-- BEGIN --

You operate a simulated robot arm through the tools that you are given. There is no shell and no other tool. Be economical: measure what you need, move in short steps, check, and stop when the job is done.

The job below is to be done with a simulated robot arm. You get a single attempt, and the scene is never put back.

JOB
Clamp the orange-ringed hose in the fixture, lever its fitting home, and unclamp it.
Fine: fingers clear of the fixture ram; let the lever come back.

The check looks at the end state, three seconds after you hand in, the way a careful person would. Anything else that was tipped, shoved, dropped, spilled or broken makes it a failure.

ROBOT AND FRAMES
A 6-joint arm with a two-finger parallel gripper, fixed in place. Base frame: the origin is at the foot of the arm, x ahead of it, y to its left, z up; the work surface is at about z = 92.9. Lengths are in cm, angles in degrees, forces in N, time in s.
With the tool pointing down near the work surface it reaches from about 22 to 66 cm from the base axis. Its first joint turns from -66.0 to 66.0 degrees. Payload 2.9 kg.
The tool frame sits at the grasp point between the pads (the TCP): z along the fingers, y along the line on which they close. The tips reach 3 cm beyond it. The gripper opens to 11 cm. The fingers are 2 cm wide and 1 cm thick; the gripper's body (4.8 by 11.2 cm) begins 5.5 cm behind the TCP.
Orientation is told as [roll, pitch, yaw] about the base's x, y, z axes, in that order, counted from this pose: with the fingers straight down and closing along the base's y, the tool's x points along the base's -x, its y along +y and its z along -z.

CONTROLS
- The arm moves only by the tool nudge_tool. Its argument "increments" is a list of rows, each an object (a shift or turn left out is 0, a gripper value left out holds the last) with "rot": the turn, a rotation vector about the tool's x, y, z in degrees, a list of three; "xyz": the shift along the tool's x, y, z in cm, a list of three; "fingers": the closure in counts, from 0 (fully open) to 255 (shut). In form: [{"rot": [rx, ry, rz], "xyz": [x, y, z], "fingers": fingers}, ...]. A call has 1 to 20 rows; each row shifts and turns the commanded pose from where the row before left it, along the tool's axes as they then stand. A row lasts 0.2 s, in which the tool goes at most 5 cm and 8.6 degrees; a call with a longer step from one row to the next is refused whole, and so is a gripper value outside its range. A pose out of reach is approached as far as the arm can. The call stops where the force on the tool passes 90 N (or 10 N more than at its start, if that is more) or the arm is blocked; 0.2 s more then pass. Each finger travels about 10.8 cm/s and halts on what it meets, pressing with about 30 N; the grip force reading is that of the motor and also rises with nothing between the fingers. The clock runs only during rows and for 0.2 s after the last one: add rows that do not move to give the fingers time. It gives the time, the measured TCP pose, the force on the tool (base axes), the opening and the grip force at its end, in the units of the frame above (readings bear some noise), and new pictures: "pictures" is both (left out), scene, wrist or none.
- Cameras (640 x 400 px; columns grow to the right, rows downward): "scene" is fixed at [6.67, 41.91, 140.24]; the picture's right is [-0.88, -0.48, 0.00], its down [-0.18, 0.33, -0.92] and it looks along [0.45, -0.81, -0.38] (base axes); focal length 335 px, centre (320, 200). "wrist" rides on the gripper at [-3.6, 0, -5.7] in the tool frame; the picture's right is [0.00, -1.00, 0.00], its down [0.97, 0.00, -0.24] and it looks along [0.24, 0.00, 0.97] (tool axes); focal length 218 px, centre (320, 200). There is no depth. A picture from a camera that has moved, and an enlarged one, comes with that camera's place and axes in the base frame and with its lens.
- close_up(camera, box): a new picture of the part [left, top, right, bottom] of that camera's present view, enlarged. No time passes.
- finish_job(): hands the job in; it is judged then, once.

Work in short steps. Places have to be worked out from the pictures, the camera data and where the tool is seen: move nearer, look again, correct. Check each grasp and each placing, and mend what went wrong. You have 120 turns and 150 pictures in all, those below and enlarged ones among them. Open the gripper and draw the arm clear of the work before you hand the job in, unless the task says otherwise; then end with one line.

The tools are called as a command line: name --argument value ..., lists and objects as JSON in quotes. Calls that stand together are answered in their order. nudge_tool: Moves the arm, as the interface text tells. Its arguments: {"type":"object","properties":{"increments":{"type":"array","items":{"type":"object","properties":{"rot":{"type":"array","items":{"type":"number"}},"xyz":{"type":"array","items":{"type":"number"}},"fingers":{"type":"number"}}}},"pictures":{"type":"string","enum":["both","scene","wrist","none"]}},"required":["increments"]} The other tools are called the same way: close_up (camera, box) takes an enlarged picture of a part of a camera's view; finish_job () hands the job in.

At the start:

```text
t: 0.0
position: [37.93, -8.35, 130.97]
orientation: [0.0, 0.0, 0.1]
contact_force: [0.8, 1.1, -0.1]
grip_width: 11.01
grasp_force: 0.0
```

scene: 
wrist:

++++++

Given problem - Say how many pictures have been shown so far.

-- END --

Given problem - Isolate each line of the listing above that includes "lever". Copy it.

Completed task -
Clamp the orange-ringed hose in the fixture, lever its fitting home, and unclamp it.
Fine: fingers clear of the fixture ram; let the lever come back.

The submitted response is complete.